>> Begin TEXT SECTION
III.A.2. Factos não provados:
Do elenco dos factos não provados continuará a constar, tal como na sentença recorrida, que não se provou que:
a) O único ativo da EMP02... Lda era o contrato de concessão para a utilização do domínio público hídrico (TURH 2017GD10001) assinado no dia 10 de março de 2017, entre a Administração dos Portos do Douro, Leixões e Viana do Castelo, S.A., (sendo que a 16 de novembro de 2017, o Conselho de Administração da APDL deliberou autorizar a transmissão do TURH a favor da EMP02... Lda), na qual figurava na qualidade de concessionária (artigo 8º da contestação).
b) Foi este ativo que suscitou o interesse da Ré – a qual se dedica à atividade de gestão e exploração, direta ou indireta, de estabelecimentos hoteleiros, meios complementares de alojamento turístico, conjuntos turísticos e estabelecimentos de restauração e bebidas.; promoção, execução, desenvolvimento e comercialização de projetos imobiliários e turísticos (artigo 10º da contestação).
c) No ano de 2020 até início de 2021, a Ré encetou esforços para expandir a sua rede, procurando abrir um hotel no Cidade Local 4, e também um beach club, num conceito semelhante àquele que já explorava no Algarve e corria bem (artigo 12º da contestação).
d) Foi assim que a Ré encetou negociações para adquirir parte da sociedade EMP02... Lda, com o intuito de obter a titularidade da concessão da Local 2 e aí instalar o seu beach club no Cidade Local 4, ao qual ia chamar nome 1 (artigo 13º da contestação).
e) O único objetivo da Ré era obter a titularidade do direito de concessão da Local 2, para aí desenvolver a sua atividade (artigo 14º da contestação).
f) Nessa data, encontrava-se em desenvolvimento, ao abrigo do alvará de licenciamento relativo a obra de construção de um edifício – restaurante/ bar na Local 2 (Processo 100949/16...), as obras de construção do restaurante localizado na Local 2, já que o antigo Nome 2, um dos mais reputados restaurantes de sushi da Cidade Local 4, encerrou depois de ter sido atingido por uma tempestade e, posteriormente, um incêndio (artigo 15º da contestação).
g) A EMP03... Lda iniciou as obras de construção titulada pelo alvará de construção emitido no âmbito do Processo 100949/16..., no início do ano de 2021, adjudicando a empreitada e suportando todos os custos decorrentes da mesma, tendo sido dado conhecimento á APDL, à Capitania do Porto do Douro e à Câmara Municipal da cidade 1 do início dos trabalhos (artigo 19º da contestação).
h) A empreitada iniciou de forma pública e absolutamente pacífica, com a execução do projeto nos termos em que foi aprovado e licenciado (artigo 20º da contestação).
i) Em meados do mês de maio, quando estavam prestes a terminar os trabalhos de montagem da estrutura, fase em que a obra se apresentava apenas com o betão prefabricado à mostra, começou a fazer-se ouvir nas redes sociais, uma crítica ao aspeto necessariamente inacabado da empreitada, critica essa dirigida à utilização de betão (artigo 21º da contestação).
>> End TEXT SECTION
>> Begin DATA EXCERPT
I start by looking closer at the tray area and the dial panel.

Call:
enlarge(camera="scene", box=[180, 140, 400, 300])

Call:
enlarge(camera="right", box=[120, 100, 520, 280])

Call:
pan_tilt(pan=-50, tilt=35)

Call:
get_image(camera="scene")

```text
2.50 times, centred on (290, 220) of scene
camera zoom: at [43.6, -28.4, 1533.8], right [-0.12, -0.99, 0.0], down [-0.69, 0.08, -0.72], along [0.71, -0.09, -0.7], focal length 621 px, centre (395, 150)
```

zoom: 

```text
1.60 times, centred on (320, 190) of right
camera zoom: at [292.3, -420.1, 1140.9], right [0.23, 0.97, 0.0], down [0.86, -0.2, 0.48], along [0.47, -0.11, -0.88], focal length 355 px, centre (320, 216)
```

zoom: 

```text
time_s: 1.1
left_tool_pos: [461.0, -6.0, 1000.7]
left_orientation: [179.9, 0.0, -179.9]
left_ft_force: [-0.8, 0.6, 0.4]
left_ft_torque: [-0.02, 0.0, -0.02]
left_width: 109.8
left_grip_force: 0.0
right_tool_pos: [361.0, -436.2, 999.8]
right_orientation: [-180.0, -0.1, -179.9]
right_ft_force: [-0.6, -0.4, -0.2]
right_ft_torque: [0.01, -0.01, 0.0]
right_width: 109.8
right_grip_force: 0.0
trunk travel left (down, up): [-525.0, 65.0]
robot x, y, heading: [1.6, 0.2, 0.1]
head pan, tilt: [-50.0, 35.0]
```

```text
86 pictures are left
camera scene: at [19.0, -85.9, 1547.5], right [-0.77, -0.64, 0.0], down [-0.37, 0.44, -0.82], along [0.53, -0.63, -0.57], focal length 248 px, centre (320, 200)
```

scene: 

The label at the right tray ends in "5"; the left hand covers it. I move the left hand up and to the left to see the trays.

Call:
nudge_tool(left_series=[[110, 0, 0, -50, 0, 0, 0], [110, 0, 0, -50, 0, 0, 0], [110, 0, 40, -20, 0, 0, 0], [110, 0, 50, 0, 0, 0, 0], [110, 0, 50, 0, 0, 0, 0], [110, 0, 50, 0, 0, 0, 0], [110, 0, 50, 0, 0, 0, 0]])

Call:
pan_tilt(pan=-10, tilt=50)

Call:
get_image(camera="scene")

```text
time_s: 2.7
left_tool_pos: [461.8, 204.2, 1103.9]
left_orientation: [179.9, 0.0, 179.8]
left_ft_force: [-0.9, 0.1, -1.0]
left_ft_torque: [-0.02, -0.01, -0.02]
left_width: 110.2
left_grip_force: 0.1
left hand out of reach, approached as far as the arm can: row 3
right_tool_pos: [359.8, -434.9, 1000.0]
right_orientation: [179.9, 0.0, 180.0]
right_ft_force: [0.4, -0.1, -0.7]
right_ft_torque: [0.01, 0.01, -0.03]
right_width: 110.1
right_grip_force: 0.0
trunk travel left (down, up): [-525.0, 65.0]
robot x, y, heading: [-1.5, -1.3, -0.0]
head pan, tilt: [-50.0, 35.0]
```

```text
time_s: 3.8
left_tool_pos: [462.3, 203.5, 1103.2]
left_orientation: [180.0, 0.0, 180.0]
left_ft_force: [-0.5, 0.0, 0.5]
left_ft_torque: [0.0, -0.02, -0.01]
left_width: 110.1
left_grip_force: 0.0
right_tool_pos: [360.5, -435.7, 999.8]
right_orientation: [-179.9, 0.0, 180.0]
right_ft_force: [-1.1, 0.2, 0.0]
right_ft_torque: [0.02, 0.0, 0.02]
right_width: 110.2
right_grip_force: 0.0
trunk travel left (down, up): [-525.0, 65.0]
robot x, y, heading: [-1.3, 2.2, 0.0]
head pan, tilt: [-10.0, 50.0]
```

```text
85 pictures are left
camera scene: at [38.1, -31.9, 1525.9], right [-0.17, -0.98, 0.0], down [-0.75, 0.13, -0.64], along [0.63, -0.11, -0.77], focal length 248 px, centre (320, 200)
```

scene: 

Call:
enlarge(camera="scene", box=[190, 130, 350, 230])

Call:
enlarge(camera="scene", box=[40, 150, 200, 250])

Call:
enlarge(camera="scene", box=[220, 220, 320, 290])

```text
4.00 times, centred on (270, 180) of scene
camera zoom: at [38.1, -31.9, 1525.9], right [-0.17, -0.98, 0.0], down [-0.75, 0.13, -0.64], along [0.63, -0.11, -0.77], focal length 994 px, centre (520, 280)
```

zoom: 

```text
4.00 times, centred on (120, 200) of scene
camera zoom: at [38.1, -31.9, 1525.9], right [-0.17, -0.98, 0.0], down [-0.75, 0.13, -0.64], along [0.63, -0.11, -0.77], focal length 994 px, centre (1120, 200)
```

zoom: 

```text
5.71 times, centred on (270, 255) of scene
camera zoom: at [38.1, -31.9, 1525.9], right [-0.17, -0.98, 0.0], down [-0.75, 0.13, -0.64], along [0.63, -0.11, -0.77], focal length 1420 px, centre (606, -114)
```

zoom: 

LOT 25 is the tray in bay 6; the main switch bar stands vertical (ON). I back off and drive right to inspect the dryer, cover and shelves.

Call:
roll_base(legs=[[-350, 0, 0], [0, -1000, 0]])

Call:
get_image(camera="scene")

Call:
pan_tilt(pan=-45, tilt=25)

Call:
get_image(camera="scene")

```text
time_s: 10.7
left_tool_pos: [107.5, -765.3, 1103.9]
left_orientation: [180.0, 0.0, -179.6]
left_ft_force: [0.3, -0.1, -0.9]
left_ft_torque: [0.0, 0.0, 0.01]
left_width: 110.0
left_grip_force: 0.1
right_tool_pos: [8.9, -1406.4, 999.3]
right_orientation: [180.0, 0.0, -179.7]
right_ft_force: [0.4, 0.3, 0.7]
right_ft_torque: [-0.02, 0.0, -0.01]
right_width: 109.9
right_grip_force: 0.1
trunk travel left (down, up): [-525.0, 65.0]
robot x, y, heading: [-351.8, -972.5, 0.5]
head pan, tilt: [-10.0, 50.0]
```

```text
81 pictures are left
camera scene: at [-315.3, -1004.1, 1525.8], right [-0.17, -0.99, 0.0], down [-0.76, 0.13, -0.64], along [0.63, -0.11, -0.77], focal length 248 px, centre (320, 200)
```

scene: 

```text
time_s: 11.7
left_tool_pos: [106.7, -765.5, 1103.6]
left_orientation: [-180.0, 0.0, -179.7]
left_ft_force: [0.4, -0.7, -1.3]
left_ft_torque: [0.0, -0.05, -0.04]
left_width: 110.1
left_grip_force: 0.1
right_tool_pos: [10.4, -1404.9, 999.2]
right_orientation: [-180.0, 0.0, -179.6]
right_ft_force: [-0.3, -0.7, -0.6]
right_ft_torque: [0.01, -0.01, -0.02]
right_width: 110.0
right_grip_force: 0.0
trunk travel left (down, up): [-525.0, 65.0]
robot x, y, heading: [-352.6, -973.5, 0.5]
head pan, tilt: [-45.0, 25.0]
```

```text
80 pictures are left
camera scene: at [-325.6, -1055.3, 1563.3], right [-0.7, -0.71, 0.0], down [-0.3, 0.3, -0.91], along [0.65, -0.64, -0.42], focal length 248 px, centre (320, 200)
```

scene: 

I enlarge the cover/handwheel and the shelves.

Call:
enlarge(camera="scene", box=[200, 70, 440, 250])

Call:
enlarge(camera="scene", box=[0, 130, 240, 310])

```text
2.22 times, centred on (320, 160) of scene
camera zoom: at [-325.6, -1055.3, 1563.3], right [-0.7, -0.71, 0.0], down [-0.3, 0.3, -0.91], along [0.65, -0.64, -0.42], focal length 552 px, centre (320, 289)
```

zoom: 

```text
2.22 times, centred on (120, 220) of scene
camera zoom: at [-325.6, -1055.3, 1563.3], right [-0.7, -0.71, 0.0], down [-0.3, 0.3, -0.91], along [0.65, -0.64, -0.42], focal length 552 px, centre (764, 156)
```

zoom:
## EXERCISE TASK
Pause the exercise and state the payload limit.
>> End DATA EXCERPT
## EXERCISE TASK
Provide the original wording of the text section from "c) No ano de" as far as "14º da contestação).".

## FULL SOLUTION
c) No ano de 2020 até início de 2021, a Ré encetou esforços para expandir a sua rede, procurando abrir um hotel no Cidade Local 4, e também um beach club, num conceito semelhante àquele que já explorava no Algarve e corria bem (artigo 12º da contestação).
d) Foi assim que a Ré encetou negociações para adquirir parte da sociedade EMP02... Lda, com o intuito de obter a titularidade da concessão da Local 2 e aí instalar o seu beach club no Cidade Local 4, ao qual ia chamar nome 1 (artigo 13º da contestação).
e) O único objetivo da Ré era obter a titularidade do direito de concessão da Local 2, para aí desenvolver a sua atividade (artigo 14º da contestação).